- Your instructions
Pull out every line below that contains the word "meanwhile".

• • •

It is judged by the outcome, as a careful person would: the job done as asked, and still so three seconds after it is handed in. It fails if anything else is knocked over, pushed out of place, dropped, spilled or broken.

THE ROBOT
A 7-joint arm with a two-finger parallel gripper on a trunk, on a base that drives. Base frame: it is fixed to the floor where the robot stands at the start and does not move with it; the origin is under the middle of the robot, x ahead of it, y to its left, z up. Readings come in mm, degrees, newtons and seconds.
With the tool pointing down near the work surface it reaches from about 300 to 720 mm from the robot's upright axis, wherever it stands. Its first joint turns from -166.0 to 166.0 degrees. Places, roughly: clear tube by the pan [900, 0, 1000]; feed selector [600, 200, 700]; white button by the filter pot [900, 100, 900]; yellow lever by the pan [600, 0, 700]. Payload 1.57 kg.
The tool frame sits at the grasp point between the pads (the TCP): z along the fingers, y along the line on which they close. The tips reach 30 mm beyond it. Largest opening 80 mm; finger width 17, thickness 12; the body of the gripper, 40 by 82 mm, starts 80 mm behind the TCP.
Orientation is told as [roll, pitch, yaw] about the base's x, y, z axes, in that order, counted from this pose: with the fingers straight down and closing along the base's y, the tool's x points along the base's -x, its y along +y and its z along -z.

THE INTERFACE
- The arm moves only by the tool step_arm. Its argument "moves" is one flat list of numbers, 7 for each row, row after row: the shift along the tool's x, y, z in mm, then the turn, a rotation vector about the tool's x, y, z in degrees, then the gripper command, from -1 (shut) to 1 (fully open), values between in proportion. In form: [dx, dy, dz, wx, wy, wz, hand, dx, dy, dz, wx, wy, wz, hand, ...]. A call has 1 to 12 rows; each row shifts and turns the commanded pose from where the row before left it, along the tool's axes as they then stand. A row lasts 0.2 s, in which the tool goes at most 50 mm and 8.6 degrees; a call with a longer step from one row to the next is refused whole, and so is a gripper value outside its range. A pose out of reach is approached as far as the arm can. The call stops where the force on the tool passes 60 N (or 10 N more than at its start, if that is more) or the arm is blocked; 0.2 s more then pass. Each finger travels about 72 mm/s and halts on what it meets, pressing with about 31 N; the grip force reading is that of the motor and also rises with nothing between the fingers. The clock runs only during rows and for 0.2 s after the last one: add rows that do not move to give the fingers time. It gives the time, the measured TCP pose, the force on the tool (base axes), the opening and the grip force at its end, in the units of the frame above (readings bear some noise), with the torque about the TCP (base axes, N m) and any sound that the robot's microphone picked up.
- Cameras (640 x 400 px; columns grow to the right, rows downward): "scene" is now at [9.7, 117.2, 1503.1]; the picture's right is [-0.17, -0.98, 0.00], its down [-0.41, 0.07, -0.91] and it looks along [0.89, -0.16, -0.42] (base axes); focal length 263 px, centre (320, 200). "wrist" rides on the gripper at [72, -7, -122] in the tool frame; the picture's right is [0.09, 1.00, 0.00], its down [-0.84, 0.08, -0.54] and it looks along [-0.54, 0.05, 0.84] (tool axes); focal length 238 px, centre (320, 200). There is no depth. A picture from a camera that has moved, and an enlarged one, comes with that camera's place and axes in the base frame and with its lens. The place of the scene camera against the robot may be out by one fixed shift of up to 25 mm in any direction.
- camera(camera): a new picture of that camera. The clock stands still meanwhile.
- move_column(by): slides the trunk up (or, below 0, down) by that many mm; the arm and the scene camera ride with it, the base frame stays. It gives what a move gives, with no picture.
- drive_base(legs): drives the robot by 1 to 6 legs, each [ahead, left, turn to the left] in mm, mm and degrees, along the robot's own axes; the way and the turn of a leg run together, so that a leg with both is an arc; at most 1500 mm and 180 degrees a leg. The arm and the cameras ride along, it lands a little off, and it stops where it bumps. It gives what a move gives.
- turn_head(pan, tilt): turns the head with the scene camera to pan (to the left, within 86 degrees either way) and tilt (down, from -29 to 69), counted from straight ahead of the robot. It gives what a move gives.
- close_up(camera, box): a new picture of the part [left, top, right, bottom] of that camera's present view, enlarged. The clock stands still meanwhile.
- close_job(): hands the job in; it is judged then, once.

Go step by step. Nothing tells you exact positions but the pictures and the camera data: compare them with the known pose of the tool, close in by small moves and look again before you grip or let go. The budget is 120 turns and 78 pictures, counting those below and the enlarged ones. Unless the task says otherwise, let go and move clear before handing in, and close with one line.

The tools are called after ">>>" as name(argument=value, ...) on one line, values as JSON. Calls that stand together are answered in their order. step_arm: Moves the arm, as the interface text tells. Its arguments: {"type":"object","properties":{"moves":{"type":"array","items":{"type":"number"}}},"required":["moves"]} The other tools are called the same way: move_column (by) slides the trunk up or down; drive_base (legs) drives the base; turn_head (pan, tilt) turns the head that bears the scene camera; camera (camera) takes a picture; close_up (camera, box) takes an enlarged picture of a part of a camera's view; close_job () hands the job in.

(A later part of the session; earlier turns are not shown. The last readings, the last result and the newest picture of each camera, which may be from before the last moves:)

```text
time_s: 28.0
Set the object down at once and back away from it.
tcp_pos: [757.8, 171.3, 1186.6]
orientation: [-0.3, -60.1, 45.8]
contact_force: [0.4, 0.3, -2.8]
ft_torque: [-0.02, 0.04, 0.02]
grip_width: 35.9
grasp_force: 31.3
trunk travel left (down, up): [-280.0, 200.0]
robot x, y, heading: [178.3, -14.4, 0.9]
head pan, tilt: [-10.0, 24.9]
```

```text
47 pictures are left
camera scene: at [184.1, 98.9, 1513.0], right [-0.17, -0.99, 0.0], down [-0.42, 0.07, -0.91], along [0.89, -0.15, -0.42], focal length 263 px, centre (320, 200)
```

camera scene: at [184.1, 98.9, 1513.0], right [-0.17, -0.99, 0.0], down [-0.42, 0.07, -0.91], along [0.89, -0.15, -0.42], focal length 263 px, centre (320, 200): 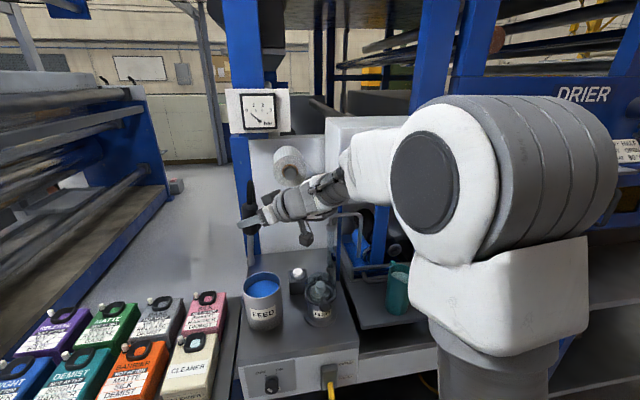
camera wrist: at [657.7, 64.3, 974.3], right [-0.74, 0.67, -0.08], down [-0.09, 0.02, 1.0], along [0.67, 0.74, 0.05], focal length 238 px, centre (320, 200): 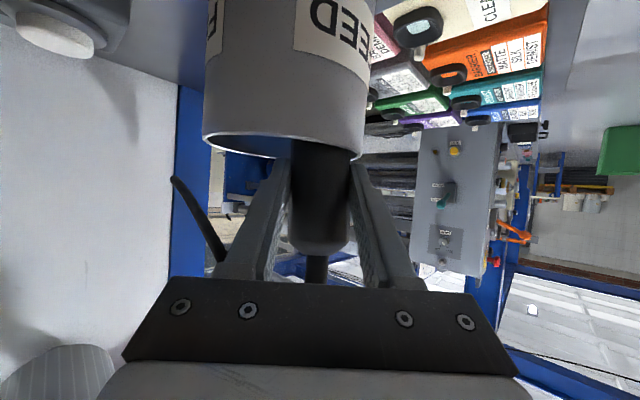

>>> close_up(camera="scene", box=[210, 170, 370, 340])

• • •

- Final result
- camera(camera): a new picture of that camera. The clock stands still meanwhile.
- close_up(camera, box): a new picture of the part [left, top, right, bottom] of that camera's present view, enlarged. The clock stands still meanwhile.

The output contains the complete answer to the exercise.